Wallis's lover: Mr Trundle the dancing car salesman
By Peter Foster
(Filed: 30/01/2003)
Wallis Simpson lavished money and expensive gifts on a "secret" married lover after she became romantically involved with Edward, Prince of Wales, according to confidential Special Branch documents released today.
He is named as Guy Marcus Trundle, a car salesman from York described as "a very charming adventurer, very good looking, well bred and an excellent dancer" in a highly confidential 1935 report to Sir Philip Game, Commissioner of the Metropolitan Police.
"He is said to boast that every woman falls for him. He meets Mrs Simpson quite openly at informal social gatherings as a personal friend, but secret meetings are made by appointment when intimate relations take place."
Special Branch began inquiries into Mrs Simpson's background and friends after being alerted to her close relationship with the Prince, later Edward VIII. "She is reputed to be very attractive and to spend lavishly on dress and entertainment," said the first of three reports.

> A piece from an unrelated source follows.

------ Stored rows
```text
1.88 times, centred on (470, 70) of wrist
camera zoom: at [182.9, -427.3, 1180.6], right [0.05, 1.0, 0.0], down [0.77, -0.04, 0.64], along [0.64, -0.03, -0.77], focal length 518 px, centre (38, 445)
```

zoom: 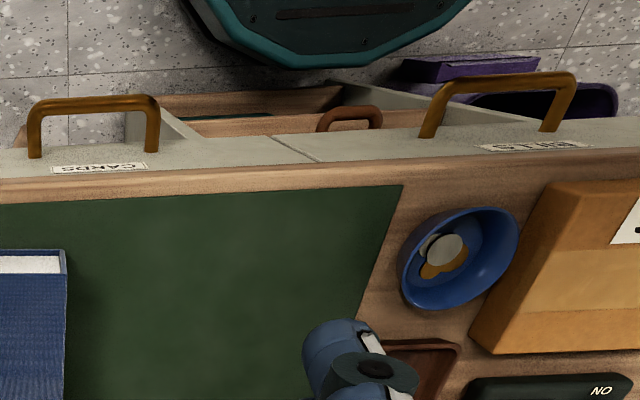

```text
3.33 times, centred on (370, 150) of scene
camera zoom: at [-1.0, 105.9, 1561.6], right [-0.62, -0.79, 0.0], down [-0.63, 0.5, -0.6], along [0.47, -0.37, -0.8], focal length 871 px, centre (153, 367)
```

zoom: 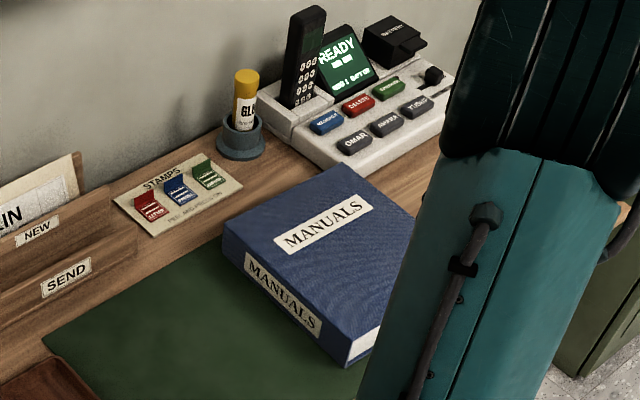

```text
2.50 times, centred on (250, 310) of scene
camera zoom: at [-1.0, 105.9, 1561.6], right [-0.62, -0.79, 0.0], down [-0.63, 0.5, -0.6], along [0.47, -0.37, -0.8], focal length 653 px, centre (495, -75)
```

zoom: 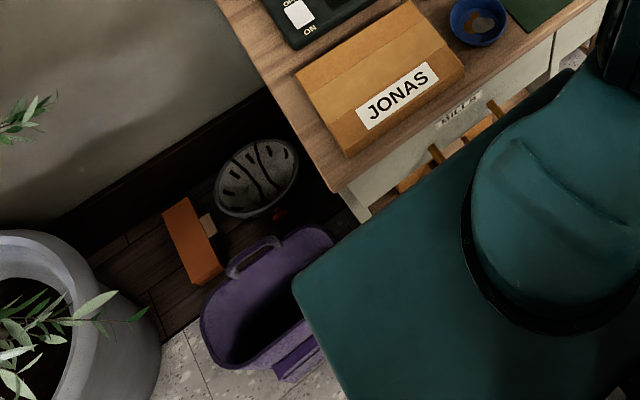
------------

Her friends were said to include "Lady Emerald Cunard who is a great friend of Mrs Alice Preston and reputed to be a drug addict". Through her the Prince met Sir Oswald Mosley, the fascist leader.
Lady Cunard is described as "the mother of the notorious Nancy Cunard, who is very partial to coloured men and who created a sensation some few years ago by taking up residence in the negro quarter of New York".
Mrs Simpson's second husband, Ernest, was "the bounder type" police reported, who gloried in his wife's royal association to "make what capital he can out of it".
They also believed that Mrs Simpson had lived at two London addresses under the name Mrs Earle Spencer, the name of her first husband, and "regarded as a person very fond of the company of men and to have had many 'affairs'. She was with different men at these addresses".
Although Special Branch had heard she had a "secret" lover kept by her, they at first did not know his identity. But the surveillance they maintained on her movements soon unearthed her growing closeness to the Prince when they were overheard by the owner of a South Kensington antiques shop calling each other "darling" as they shopped together for items for his private bolt-hole, Fort Belvedere in Sunningdale.
"The lady seemed to have the PoW completely under her thumb" observed the antiques dealer.
"The Simpsons are regarded in some circles as Jews," Special Branch officers reported back. And she was anxious not to lose the Prince's affection for "financial reasons" states the second report in June 1935. "She is therefore extremely careful and spending as much time as possible with PoW and keeping her secret lover in the background."
Her husband, meanwhile, was said to be "bragging" he expected to get "high honours" for sharing his wife. "He has mentioned he expects, at least, to be created a Baron. He is very talkative in drink."
By July that year the police had "definitely ascertained" her secret lover was Mr Trundle. Despite Mrs Simpson being said to live beyond her or her husband's means, the commissioner was told: "Trundle receives money from Mrs Simpson, as well as expensive presents. He has admitted this."
He was "a married man" born in York in 1899 and the third child of a Cambridge-educated clergyman who served as minister in several York churches, including St Martin-Le-Grand, York's civic church whose nave was destroyed by a Luftwaffe bomb during the "Baedeker Air-Raid" of April 29 1942.
Mr Trundle came from an apparently well-to-do household. The 1901 census shows the family had two young maidservants and a nurse. His father, a prominent member of the York establishment, lived in smart accommodation in Petergate, close to the city's minster, and owned land in the nearby village of Askham Bryan.
"He [Trundle jnr] was married in 1932 to Melosine Vivien Helen Mary Cary-Barnard, daughter of a retired colonel of the tank regiment and said to be employed as a engineer and salesman by the Ford Motor Company."
No further reports on Mr Trundle were evident, although it is understood he had a daughter, Pamela.
After serving on the Meteorological staff as an RAF reservist from 1927-35, he entered the RAF proper in July 1938, leaving in 1945 as a wing commander and was decorated after the Second World War.
He died in Stepney, east London, in 1958.